Fort Shevchenko
The dusty little town of Fort Shevchenko stands 130km north of Aktau near the tip of the Mangyshlak Peninsula and close to the natural ice-free harbour of Tyub Karagan Bay. Fort Shevchenko is the oldest town in Mangistau Region. It was established in 1846 around the fortress of Novopetrovskoye, and renamed in the late 1850s as Fort Alexandrovsky. Its main historical claim to fame rests on its role as the place of exile between 1850 and 1857 of the great Ukrainian poet Taras Shevchenko.
The town was renamed Fort Shevchenko in his honour in 1939. Fort Shevchenko today is a quiet town of whitewashed bungalows, set at the foot of a rocky outcrop on which remnants of the Tsarist fort still stand. At the base of this outcrop is an elegant Tsarist chapel. The main sight of the town is a museum complex centred on a park which has its origins in the Tsarist-era Officers' Park.
The Local Museum, in a yurt shaped building near the minibus and taxi stand, includes material on the region’s necropolises and underground mosques, but the best reason to come here is the Shevchenko Museum, behind the Local Museum. The great Ukrainian poet and artist Taras Shevchenko (1814–61) spent seven years in exile here in the 1850s, and the museum, housed in the old Russian military commandant’s house, exhibits many of Shevchenko’s penetrating landscapes, local scenes, portraits and self-portraits.
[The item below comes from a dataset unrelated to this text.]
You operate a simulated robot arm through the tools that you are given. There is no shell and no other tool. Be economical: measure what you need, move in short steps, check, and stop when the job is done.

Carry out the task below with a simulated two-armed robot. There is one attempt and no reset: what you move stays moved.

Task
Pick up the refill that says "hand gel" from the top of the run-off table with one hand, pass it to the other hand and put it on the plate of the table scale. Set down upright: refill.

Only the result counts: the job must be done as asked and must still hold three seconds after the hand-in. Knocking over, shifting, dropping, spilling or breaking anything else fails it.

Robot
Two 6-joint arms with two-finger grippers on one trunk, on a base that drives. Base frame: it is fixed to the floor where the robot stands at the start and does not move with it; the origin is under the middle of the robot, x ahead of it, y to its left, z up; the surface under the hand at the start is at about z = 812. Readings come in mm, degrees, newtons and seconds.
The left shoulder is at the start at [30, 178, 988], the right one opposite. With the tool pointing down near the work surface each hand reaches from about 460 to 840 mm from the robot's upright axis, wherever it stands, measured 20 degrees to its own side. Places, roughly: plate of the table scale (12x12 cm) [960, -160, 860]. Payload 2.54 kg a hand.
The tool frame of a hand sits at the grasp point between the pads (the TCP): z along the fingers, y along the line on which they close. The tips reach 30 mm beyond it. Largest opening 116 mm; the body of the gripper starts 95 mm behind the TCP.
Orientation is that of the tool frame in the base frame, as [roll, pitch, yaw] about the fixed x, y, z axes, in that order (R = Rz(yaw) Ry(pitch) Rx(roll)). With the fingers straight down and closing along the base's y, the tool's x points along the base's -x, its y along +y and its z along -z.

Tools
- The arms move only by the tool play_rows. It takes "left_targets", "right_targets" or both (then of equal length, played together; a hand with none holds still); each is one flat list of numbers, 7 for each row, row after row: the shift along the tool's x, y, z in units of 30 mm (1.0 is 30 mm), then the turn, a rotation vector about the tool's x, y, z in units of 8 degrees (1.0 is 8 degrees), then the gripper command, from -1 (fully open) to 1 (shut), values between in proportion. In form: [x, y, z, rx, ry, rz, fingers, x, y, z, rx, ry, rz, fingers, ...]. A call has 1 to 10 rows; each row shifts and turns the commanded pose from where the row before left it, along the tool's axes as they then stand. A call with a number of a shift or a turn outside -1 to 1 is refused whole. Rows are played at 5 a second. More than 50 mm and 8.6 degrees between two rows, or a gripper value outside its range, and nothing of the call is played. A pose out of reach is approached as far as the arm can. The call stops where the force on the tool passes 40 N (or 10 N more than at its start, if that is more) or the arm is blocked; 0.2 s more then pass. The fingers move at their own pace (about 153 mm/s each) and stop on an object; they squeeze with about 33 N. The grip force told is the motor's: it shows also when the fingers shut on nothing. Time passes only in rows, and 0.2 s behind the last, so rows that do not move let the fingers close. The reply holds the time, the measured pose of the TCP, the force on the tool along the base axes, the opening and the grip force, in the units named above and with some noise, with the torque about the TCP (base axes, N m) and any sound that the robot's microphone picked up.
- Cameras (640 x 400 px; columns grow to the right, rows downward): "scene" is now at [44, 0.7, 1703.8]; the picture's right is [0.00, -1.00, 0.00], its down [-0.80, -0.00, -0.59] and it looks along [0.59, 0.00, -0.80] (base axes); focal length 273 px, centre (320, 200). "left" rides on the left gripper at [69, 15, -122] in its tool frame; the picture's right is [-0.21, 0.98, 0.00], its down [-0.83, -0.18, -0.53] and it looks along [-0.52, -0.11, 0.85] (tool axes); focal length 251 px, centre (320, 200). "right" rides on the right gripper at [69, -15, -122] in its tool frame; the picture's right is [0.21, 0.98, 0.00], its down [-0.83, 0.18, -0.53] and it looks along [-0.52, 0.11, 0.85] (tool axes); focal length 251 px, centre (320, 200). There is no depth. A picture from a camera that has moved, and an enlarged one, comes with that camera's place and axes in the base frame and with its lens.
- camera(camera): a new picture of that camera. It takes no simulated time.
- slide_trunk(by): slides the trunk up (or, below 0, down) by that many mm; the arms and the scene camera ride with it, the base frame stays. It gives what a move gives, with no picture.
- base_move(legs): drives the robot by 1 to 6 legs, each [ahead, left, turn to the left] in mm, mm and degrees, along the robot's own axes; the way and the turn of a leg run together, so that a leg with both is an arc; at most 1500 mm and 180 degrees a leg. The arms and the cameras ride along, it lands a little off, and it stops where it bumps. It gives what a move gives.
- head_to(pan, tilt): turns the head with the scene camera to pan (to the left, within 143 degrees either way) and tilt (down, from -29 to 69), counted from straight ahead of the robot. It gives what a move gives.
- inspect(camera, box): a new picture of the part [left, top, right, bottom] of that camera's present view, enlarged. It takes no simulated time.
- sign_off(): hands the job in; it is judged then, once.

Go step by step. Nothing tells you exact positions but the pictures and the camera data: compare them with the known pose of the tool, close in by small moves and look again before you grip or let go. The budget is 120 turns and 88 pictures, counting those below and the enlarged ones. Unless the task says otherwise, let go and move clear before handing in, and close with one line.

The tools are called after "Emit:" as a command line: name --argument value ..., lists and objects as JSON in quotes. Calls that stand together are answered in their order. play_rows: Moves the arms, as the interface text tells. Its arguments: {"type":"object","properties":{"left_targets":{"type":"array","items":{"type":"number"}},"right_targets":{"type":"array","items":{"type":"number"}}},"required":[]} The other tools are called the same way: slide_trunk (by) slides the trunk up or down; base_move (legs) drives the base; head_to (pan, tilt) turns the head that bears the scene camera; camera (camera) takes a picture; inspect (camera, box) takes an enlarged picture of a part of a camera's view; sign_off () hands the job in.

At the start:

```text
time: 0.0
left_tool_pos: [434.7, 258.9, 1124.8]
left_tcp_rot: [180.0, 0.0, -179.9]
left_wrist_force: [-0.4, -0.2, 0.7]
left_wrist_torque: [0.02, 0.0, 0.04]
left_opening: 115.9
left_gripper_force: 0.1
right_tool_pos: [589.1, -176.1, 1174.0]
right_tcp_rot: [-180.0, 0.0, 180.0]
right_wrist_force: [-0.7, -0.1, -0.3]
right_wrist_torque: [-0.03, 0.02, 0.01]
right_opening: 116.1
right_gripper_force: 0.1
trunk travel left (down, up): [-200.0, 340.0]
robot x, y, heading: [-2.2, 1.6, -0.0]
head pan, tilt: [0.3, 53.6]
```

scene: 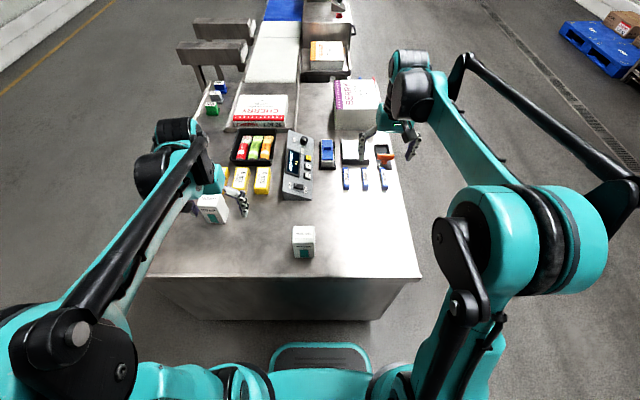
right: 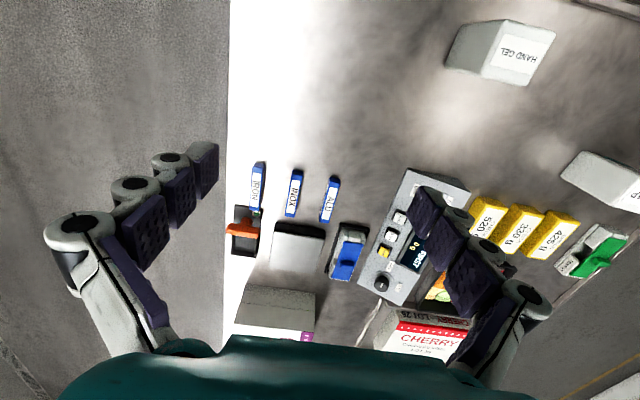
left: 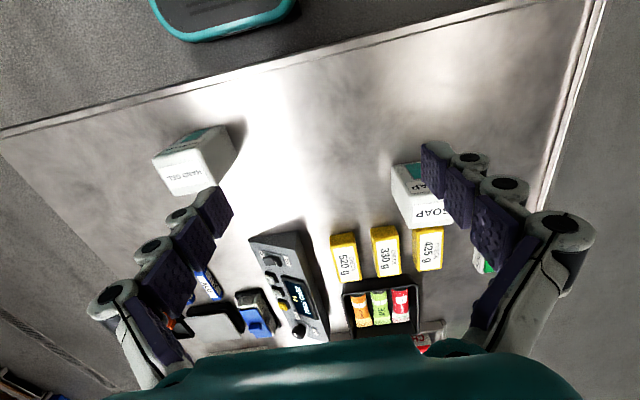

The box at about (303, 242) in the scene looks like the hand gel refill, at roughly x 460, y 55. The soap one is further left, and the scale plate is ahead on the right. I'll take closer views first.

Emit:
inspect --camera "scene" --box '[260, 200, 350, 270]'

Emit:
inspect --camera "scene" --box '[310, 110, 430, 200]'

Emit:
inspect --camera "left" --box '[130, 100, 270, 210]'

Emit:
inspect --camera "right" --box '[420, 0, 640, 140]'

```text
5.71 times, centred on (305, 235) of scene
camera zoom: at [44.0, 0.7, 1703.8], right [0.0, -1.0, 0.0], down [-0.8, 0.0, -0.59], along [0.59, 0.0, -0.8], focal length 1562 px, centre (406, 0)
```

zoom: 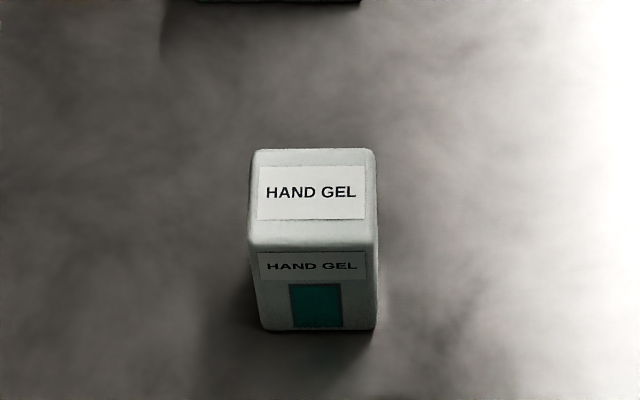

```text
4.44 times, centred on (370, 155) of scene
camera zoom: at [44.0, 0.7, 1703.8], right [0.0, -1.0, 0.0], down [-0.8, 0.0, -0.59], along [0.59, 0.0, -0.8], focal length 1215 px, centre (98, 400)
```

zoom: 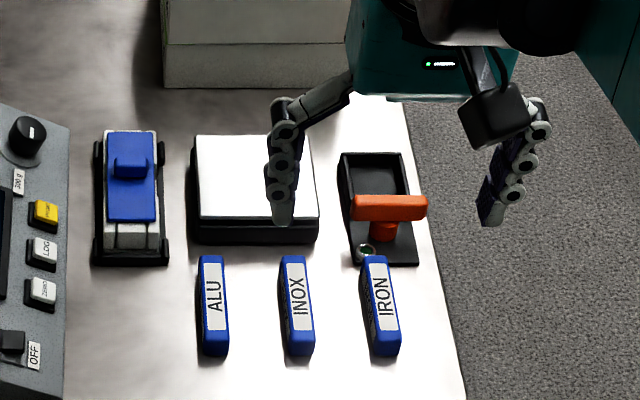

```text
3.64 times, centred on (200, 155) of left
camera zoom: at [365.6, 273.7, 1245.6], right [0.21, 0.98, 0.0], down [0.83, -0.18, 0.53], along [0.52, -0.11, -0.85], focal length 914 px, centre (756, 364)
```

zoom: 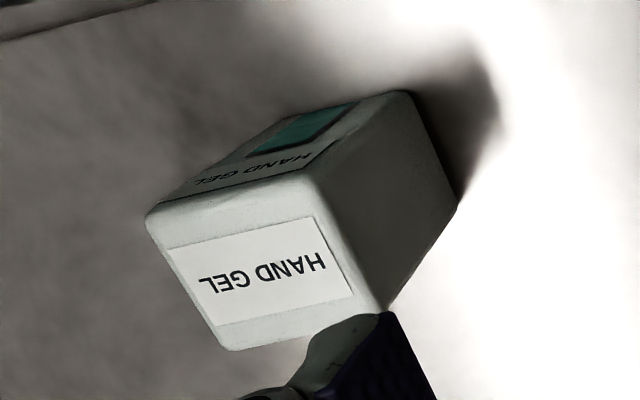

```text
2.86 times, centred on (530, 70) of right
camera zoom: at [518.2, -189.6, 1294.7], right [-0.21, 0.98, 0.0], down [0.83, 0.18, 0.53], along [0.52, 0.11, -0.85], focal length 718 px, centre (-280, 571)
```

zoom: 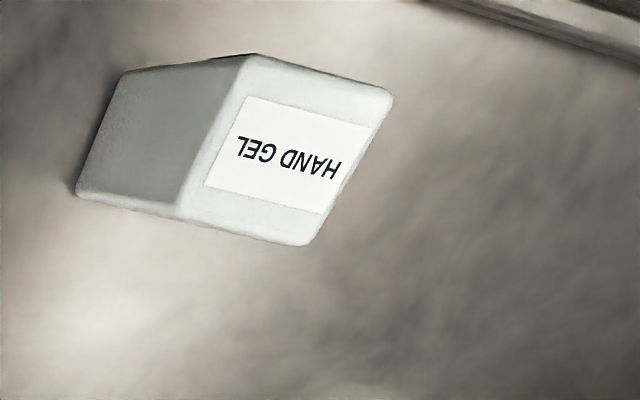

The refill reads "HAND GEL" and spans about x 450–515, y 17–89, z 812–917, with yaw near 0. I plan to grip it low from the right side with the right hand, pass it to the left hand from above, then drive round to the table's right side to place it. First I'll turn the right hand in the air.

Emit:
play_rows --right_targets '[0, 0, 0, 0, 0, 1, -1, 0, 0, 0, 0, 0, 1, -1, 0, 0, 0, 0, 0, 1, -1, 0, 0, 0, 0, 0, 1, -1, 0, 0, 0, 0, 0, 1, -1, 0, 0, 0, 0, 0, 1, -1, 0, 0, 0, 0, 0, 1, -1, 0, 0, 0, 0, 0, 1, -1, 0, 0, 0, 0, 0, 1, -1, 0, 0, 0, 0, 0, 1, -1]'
Beside the house is the cellarlike zemlyanka, a half-underground room where the sympathetic commandant permitted Shevchenko to live and work.
About 5km beyond Fort Shevchenko, the coastal village of Bautino is a service base for offshore oil and gas operations. Minibuses to Fort Shevchenko (two hours) leave from Aktau’s bus station at 9am, 11am, 2pm, 5pm and 7pm (more frequently on Saturday and Sunday). The last one back to Aktau leaves Fort Shevchenko at 7pm.